Gideon Sa’ar. A day before the Likud primary, Benjamin Netanyahu’s nemesis Gideon Sa’ar said on television that the prime minister had invented an imaginary plot that his fellow Likudnik was trying to oust him. Sa’ar said Netanyahu was creating “imaginary enemies” and spreading false rumors. About whom? About the most honest of men: Sa’ar.
But the following day, during the primary, Sa’ar said: “Now we will join hands so Likud, headed by Netanyahu, can set up a government …. He’s the most suitable.” Wait, a day earlier you said this guy was a mentally ill person, a liar and a crook, and now you want him to lead us?

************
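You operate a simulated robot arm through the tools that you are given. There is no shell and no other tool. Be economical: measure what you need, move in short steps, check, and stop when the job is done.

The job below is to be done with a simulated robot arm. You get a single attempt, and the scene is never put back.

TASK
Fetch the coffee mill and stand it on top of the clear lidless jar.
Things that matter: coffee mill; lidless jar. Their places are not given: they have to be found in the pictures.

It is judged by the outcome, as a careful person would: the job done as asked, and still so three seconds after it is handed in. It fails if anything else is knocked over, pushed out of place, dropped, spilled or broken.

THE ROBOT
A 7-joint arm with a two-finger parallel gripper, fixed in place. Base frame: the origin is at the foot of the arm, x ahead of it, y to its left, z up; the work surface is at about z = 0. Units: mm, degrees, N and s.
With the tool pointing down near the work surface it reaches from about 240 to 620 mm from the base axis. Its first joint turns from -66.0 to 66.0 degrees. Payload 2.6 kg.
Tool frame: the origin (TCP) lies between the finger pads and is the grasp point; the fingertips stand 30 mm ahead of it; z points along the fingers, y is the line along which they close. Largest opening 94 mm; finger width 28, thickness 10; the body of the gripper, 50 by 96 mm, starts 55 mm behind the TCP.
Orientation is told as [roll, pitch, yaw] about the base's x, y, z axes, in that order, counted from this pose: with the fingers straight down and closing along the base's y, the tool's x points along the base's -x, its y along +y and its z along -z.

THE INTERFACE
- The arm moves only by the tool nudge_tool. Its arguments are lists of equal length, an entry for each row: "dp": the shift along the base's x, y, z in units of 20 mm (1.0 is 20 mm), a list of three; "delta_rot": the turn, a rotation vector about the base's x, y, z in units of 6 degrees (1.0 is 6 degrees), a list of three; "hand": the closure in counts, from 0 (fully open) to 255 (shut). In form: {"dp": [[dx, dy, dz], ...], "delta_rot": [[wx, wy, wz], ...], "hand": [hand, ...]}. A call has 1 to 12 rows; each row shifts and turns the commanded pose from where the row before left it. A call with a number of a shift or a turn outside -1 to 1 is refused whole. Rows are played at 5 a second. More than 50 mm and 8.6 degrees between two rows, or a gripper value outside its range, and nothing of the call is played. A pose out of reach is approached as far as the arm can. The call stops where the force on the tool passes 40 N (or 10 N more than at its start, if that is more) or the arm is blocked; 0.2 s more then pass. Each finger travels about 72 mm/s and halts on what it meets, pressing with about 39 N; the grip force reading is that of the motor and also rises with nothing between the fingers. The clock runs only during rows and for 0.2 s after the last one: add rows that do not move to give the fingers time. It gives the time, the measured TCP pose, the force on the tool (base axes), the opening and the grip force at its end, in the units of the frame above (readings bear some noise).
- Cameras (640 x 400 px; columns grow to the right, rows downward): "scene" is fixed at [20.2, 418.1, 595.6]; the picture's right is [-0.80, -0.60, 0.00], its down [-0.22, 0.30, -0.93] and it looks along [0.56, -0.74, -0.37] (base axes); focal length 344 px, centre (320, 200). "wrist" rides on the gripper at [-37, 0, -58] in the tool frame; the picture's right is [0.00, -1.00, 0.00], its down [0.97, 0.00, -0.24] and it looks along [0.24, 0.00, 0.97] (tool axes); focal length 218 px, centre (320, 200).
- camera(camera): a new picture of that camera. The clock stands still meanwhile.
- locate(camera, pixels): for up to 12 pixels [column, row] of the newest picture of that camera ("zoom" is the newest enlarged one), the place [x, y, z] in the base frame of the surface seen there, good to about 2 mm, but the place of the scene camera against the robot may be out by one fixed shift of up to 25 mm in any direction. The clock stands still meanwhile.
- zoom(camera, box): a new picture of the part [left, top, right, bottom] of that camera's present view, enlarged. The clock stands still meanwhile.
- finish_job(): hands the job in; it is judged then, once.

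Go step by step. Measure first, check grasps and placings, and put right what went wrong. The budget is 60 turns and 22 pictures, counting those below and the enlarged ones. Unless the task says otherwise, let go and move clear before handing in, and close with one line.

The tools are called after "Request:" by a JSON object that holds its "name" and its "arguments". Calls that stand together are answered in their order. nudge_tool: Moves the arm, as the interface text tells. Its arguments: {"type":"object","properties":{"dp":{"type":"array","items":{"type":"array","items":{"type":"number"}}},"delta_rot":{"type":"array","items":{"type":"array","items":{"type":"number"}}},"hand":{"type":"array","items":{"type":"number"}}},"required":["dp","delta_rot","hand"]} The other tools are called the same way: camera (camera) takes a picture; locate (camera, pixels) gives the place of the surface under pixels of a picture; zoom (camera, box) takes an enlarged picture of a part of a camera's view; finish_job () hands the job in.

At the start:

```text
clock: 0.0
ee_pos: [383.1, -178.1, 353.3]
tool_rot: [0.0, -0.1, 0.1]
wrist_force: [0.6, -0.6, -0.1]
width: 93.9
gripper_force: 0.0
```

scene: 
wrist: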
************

The truth is, Sa’ar isn’t worthy of being a Knesset member, and certainly not a minister. The case of whether convenience stores should be allowed to open on Shabbat in Tel Aviv proves it. In the middle of 2014, Sa’ar announced that he had started observing Shabbat “in my own way.” Then he decided that Tel Aviv’s 420,000 residents would also observe Shabbat “in his own way.”
This is what he used his power as interior minister for, pushing to close convenience stores on Friday nights and Saturdays. What repulsive paternalism. What annoying condescension. How arrogant do you have to be to do that? That’s Sa’ar all over.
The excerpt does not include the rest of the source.